Halide-Dependent Mechanisms of Reductive Elimination from Gold(III)

[Image: see text] Two unique organometallic halide series (Ph(3)P)Au(4-Me-C(6)H(4))(CF(3))(X) and (Cy(3)P)Au(4-F-C(6)H(4))(CF(3))(X) (X = I, Br, Cl, F) have been synthesized. The PPh(3)-supported complexes can undergo both C(aryl)–X and C(aryl)–CF(3) reductive elimination. Mechanistic studies of thermolysis at 122 °C reveal a dramatic reactivity and kinetic selectivity dependence on halide ligand. For X = I or F, zero-order kinetic behavior is observed, while for X = Cl or Br, kinetic studies implicate product catalysis.
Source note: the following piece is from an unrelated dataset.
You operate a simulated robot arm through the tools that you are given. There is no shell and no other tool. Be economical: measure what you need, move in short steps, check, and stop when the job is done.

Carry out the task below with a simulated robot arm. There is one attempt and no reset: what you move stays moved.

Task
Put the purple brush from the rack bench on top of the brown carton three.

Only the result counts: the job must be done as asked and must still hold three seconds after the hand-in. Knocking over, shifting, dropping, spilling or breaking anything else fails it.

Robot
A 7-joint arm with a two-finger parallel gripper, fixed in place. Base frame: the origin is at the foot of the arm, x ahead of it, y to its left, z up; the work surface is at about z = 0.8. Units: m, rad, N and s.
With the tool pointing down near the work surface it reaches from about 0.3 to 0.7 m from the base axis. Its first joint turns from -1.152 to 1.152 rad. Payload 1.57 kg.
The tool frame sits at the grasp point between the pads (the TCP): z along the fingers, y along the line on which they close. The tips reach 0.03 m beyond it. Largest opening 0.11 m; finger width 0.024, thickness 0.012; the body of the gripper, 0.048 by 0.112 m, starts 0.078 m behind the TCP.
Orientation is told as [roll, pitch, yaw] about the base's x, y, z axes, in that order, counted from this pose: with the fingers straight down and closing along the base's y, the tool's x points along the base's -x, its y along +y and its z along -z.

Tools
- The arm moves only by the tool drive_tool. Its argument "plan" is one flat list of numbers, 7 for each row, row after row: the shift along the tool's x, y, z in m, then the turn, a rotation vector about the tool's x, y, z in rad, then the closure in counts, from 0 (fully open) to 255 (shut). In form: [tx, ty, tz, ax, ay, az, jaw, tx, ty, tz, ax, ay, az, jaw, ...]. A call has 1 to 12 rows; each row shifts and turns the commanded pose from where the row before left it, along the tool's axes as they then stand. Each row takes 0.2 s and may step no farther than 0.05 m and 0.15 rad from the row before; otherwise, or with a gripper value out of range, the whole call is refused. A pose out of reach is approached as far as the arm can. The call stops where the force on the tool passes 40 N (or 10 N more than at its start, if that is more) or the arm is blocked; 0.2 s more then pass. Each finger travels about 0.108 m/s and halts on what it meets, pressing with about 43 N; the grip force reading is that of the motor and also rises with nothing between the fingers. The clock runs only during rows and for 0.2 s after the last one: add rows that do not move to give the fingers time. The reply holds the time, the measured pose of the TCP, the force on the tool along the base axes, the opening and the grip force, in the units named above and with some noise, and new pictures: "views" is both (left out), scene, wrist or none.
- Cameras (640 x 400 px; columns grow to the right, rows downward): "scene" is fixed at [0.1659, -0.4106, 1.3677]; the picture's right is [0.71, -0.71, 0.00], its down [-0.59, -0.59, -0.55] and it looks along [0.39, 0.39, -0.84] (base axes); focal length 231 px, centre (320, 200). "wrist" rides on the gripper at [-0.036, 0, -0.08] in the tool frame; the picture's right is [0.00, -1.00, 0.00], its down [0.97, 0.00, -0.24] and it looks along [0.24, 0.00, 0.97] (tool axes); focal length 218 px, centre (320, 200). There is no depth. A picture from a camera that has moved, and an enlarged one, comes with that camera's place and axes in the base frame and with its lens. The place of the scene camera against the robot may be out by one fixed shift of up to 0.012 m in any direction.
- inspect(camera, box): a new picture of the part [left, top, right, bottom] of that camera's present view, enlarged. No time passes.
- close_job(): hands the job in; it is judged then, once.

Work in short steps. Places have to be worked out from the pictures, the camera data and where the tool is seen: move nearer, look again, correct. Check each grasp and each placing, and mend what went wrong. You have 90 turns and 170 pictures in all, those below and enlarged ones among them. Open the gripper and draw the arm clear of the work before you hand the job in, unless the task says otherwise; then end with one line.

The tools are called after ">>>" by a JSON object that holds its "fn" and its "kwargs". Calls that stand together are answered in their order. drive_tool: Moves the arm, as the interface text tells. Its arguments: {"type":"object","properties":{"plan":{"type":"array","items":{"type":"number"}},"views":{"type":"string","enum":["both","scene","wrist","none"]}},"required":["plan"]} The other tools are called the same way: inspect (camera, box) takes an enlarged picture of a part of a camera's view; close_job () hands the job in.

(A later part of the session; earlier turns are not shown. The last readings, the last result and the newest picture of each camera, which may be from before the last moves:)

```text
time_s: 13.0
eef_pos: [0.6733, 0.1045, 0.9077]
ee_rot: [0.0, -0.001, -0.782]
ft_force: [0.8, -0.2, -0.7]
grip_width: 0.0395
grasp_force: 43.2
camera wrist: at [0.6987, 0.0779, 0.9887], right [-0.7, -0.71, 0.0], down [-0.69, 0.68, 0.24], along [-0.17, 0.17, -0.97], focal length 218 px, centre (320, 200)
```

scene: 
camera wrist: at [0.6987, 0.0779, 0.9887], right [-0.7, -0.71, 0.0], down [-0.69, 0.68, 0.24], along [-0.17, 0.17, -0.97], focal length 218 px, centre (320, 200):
The selectivity for C(aryl)–CF(3) bond formation increases in the order X = I < Br < Cl < F, with exclusively C(aryl)–I bond formation when X = I, and exclusively C(aryl)–CF(3) bond formation when X = F. Thermodynamic measurements show that Au(III)–X bond dissociation energies increase in the order X = I < Br < Cl, and that ground state Au(III)–X bond strength ultimately dictates selectivities for C(aryl)–X and C(aryl)–CF(3) reductive elimination.